> _What you are asked to do_
Copy the extract provided in full.

> _Extract provided_
American blues became known in Britain from the 1930s onwards
through a number of routes, including records brought to
Britain, particularly by African-American GIs stationed there in
the Second World War and Cold War, merchant seamen visiting
ports such as London, Liverpool, Newcastle on Tyne and Belfast,
and through a trickle of (illegal) imports. Blues music was
relatively well known to British Jazz musicians and fans,
particularly in the works of figures like female singers
Ma
Rainey and Bessie Smith and the blues influenced Boogie Woogie
of Jelly Roll Morton and Fats Waller. From 1955 major British
record labels HMV and EMI, the latter, particularly through
their subsidiary Decca Records, began to distribute American
jazz and increasingly blues records to what was an emerging
market. Many encountered blues for the first time through the
skiffle craze of the second half of the 1950s, particularly the
songs of Leadbelly covered by acts like Lonnie Donegan. As
skiffle began to decline in the late 1950s, and British Rock and
Roll began to dominate the charts, a number of skiffle musicians
moved towards playing purely blues music.

> _Information shown_

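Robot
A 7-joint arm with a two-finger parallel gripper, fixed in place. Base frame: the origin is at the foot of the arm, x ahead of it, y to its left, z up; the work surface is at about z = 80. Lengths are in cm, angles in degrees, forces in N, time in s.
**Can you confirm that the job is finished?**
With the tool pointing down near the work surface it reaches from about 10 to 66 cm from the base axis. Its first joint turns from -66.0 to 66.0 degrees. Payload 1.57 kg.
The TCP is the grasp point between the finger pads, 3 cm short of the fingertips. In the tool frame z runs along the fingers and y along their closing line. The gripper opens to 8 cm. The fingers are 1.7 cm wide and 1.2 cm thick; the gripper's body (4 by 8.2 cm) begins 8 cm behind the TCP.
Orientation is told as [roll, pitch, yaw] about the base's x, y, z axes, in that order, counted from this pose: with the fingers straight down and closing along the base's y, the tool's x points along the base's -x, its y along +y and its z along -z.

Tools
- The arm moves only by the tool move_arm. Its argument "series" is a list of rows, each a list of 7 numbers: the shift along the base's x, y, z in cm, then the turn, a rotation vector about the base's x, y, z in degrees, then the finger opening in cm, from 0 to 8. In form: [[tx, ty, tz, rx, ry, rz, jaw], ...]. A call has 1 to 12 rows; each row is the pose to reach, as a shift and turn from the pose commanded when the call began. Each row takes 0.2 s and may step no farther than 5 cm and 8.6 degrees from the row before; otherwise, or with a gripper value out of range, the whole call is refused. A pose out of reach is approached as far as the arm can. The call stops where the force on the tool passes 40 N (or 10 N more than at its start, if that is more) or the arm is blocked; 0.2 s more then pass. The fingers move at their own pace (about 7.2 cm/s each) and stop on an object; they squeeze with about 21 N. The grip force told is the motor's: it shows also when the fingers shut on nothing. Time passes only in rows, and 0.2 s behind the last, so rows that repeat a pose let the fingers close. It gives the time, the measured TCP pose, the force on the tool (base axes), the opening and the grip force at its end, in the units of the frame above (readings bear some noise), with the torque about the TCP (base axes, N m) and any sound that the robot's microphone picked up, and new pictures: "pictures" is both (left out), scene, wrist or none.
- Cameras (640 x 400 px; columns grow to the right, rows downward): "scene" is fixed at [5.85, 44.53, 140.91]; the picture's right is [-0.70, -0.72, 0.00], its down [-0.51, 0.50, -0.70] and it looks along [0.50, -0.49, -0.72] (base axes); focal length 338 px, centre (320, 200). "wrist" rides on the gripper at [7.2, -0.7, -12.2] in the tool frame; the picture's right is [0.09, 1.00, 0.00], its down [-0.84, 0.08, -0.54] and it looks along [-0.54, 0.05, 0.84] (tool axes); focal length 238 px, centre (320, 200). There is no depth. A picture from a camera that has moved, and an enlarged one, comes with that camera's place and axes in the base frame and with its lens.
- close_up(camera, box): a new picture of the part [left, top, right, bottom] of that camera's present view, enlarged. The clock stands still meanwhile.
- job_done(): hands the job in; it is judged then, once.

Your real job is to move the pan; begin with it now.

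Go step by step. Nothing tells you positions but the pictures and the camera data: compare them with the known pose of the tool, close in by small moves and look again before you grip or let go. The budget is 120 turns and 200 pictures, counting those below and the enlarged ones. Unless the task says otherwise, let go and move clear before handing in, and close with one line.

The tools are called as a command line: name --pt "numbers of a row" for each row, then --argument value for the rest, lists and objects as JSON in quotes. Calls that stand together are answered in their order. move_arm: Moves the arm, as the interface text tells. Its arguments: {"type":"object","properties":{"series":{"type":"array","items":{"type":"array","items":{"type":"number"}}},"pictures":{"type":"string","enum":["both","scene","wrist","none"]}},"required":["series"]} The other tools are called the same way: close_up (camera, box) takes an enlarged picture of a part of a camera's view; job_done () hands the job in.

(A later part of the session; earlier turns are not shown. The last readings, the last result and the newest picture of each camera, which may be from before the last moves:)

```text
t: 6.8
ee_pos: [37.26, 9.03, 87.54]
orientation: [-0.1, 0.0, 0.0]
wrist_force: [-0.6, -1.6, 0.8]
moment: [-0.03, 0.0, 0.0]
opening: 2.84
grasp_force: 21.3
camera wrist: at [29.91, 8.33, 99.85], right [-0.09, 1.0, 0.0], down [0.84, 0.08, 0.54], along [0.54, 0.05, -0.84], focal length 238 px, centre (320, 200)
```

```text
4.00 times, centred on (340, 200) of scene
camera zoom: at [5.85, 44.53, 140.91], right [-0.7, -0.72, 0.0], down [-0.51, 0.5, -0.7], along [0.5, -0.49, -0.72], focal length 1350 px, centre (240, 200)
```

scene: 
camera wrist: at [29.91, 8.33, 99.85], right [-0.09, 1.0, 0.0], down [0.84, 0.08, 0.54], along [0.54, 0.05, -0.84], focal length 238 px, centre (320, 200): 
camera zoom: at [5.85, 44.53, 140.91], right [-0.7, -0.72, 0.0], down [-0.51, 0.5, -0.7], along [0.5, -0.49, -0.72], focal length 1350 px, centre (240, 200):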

> _Result_
American blues became known in Britain from the 1930s onwards
through a number of routes, including records brought to
Britain, particularly by African-American GIs stationed there in
the Second World War and Cold War, merchant seamen visiting
ports such as London, Liverpool, Newcastle on Tyne and Belfast,
and through a trickle of (illegal) imports. Blues music was
relatively well known to British Jazz musicians and fans,
particularly in the works of figures like female singers
Ma
Rainey and Bessie Smith and the blues influenced Boogie Woogie
of Jelly Roll Morton and Fats Waller. From 1955 major British
record labels HMV and EMI, the latter, particularly through
their subsidiary Decca Records, began to distribute American
jazz and increasingly blues records to what was an emerging
market. Many encountered blues for the first time through the
skiffle craze of the second half of the 1950s, particularly the
songs of Leadbelly covered by acts like Lonnie Donegan. As
skiffle began to decline in the late 1950s, and British Rock and
Roll began to dominate the charts, a number of skiffle musicians
moved towards playing purely blues music.